***** Collected material

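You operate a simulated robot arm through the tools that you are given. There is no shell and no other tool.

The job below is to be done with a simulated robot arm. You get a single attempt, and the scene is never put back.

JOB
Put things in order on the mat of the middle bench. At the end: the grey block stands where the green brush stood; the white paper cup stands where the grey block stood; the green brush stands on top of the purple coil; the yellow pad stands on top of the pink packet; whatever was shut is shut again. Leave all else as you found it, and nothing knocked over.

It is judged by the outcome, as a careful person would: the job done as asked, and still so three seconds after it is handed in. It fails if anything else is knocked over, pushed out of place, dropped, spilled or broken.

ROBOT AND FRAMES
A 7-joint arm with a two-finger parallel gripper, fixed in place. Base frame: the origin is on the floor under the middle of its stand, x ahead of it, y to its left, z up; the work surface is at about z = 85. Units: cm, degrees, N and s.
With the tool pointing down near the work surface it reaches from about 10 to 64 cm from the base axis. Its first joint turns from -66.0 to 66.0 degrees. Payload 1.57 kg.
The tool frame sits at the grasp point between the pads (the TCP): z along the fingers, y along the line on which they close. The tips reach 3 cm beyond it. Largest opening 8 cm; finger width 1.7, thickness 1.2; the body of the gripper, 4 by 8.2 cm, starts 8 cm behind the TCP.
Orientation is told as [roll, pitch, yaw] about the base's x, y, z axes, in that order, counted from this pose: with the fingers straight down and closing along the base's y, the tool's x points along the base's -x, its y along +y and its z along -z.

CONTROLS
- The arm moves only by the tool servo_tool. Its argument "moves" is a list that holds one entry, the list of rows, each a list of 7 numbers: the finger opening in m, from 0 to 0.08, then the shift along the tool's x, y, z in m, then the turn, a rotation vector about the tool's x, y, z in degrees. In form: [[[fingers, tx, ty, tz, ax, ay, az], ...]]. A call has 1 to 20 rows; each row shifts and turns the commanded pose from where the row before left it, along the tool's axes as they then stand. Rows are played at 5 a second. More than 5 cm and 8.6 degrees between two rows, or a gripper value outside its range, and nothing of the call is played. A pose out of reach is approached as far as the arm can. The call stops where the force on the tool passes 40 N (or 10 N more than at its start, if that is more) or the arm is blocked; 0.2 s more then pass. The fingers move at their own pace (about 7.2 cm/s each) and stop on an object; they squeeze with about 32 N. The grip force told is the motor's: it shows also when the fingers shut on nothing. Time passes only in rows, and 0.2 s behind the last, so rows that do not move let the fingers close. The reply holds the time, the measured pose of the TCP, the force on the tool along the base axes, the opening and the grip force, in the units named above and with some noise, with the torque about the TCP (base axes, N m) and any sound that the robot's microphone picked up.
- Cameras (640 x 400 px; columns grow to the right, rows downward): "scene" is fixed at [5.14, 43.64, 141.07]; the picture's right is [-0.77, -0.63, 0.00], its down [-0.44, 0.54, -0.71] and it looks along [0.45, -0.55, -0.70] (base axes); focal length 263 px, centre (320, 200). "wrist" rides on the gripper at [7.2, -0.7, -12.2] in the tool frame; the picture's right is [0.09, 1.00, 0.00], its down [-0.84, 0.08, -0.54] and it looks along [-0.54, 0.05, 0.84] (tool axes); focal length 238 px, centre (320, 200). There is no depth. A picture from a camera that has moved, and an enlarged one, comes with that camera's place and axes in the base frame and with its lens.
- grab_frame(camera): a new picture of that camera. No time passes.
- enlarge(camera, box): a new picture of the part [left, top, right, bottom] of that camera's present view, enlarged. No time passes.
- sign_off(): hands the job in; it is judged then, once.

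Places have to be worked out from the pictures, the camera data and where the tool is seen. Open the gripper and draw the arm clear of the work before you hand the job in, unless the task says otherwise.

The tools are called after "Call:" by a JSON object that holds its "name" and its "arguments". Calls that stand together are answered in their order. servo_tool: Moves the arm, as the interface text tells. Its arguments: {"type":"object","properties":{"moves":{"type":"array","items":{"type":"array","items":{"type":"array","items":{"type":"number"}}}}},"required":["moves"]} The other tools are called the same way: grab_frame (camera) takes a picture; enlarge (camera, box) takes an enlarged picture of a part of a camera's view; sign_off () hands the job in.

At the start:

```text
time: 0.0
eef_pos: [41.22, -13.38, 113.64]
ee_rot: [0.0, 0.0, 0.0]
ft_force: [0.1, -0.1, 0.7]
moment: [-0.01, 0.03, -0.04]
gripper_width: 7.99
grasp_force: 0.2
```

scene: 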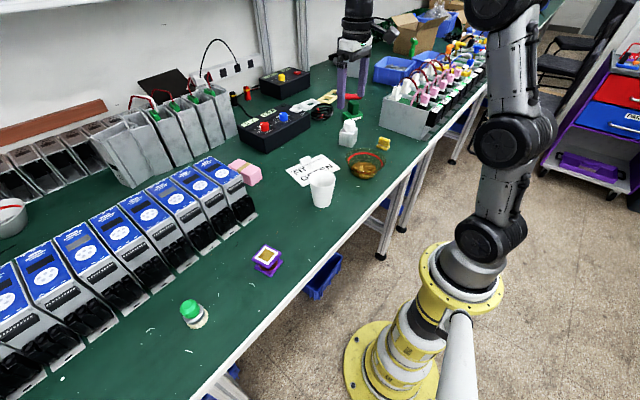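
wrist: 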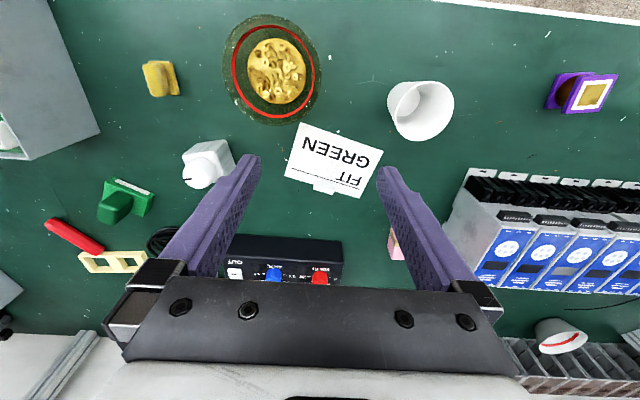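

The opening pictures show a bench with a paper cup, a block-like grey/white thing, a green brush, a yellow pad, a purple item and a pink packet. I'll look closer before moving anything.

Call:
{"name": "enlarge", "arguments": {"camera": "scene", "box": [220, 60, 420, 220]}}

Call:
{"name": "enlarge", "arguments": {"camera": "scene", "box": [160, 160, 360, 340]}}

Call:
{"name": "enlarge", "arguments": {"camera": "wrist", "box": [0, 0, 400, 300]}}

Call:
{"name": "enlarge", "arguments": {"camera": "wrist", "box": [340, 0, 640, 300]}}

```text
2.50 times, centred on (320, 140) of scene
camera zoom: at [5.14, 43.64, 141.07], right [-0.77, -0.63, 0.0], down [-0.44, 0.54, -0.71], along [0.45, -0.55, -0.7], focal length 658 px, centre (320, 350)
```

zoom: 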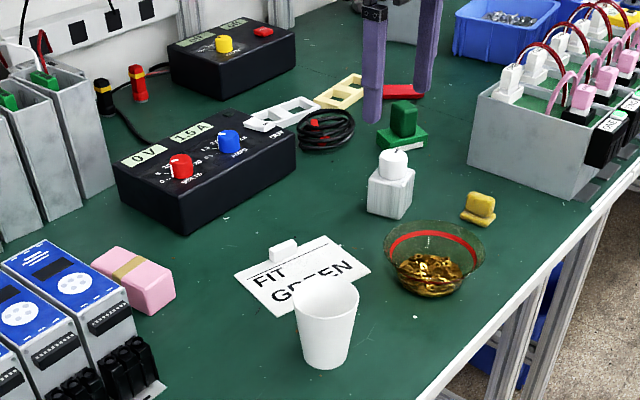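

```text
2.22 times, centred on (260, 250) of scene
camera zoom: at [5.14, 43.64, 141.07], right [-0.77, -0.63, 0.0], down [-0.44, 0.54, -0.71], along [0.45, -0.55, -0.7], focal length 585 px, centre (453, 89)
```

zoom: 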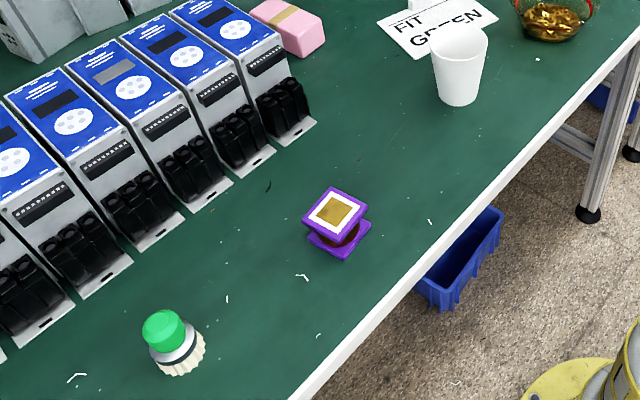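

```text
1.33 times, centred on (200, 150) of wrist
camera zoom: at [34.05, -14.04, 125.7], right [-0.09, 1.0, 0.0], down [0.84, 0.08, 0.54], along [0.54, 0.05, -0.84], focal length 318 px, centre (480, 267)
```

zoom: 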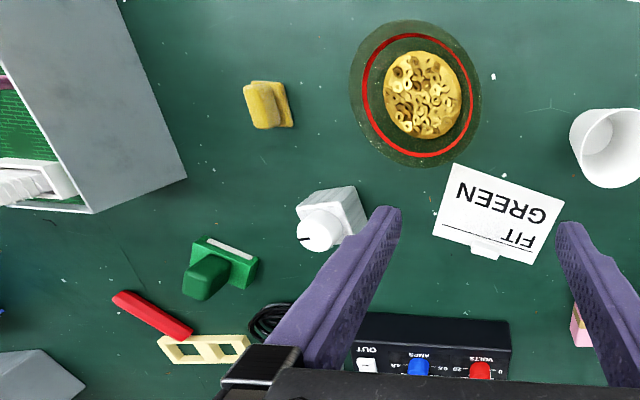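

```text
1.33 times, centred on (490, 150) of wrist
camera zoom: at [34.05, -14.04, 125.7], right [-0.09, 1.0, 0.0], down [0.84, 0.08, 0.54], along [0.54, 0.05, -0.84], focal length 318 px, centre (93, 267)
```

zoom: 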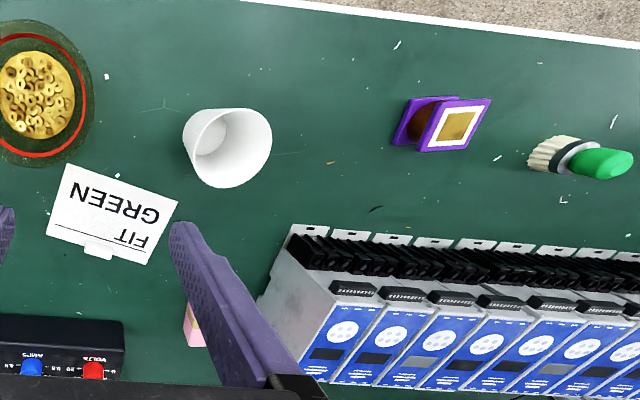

**********

**Written tasks:**
a - Retype the section of the excerpt to read that opens with "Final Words" and closes with "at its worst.".
b - Continue the excerpt to read that opens with "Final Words".

***** Excerpt to read

Final Words

The Intel SSD 600p is intended to be the most mainstream PCIe SSD yet without the hefty price premium that previous PCIe SSDs have carried relative to SATA SSDs. Its performance needs to be evaluated in the context of its price and intended market, both of which are quite different from that of products like the Samsung 960 Pro and 960 EVO. The more appropriate standard to compare against is the Samsung 850 EVO.

Even with our expectations thus lowered, the Intel SSD 600p fails to measure up. But this isn't a simple case of a budget drive that turns out to be far slower than its specifications would imply. The SSD 600p does offer peak performance that is as high as promised. The trouble is that it only provides that performance in a narrow range of circumstances, and most of our usual benchmarks go far beyond that and show the 600p at its worst.

The biggest problem with the Intel SSD 600p seems to be its implementation of SLC caching. The cache is plenty and its fixed size prevents the drive from performing vastly worse when full, the way the Crucial MX300 and OCZ VX500 suffer. But the 600p sends all writes through the SLC cache even when it is full, which creates extra work for the SSD controller, and the SM2260 can't keep up. Once the SLC cache has been filled, further sustained writes will put the drive through frequent garbage collection cycles to flush part of the SLC cache. While that extra background work is proceeding, the 600p slows to a crawl and peak write latencies can spike to over half a second.

In the early days of the SSD market, many drives and controllers were condemned for seizing up under load. The SSD 600p reminds us of those problems, but it isn't so severely crippled. The SSD 600p is completely unsuitable for a database server, but at its worst is is only as bad as a budget SATA SSD, not a dying hard drive. Ordinary interactive desktop usage provides the SSD 600p plenty of idle time to clean up and the 600p will perform better than any SATA SSD. Even when the 600p is subjected to an unrealistically intense sustained write load, its stutters are very brief and in between it catches up very quickly with bursts of very high performance. In spite of its problems, the SSD 600p managed a steady-state random write speed higher than almost all consumer SATA SSDs.

**********

**Responses to the tasks:**
a -
Final Words

The Intel SSD 600p is intended to be the most mainstream PCIe SSD yet without the hefty price premium that previous PCIe SSDs have carried relative to SATA SSDs. Its performance needs to be evaluated in the context of its price and intended market, both of which are quite different from that of products like the Samsung 960 Pro and 960 EVO. The more appropriate standard to compare against is the Samsung 850 EVO.

Even with our expectations thus lowered, the Intel SSD 600p fails to measure up. But this isn't a simple case of a budget drive that turns out to be far slower than its specifications would imply. The SSD 600p does offer peak performance that is as high as promised. The trouble is that it only provides that performance in a narrow range of circumstances, and most of our usual benchmarks go far beyond that and show the 600p at its worst.

b -
The Intel SSD 600p would be a bad choice for a user who regularly shuffles around tens of gigabytes of data. On paper however, it offers great performance for light workloads. The problem is that for workloads light enough to never expose the 600p's flaws, even a slower and cheaper SATA SSD is plenty fast and the 600p's advantages would be difficult to feel (bar installation in a smaller form factor). The niche that the SSD 600p is most suited for is also one that doesn't need a faster SSD. The SSD 600p doesn't set any records for price per gigabyte except among NVMe SSDs, and its power efficiency is a problem for mobile users. Taken together, these factors mean that users for whom the SSD 600p would work well will almost always be better served by getting a cheaper and possibly larger SATA SSD if they have the space.

  128GB 250-256GB 400-512GB 1TB 2TB
Samsung 960 EVO (MSRP)   $129.88 (52¢/GB) $249.99 (50¢/GB) $479.99 (48¢/GB)  
Samsung 960 Pro (MSRP)     $329.99 (64¢/GB) $629.99 (62¢/GB) $1299.99 (63¢/GB)
Plextor M8Pe $74.99 (59¢/GB) $114.99 (45¢/GB) $189.99 (37¢/GB) $414.99 (41¢/GB)  
Intel SSD 600p $63.99 (50¢/GB) $79.99 (31¢/GB) $164.53 (32¢/GB) $302.99 (30¢/GB)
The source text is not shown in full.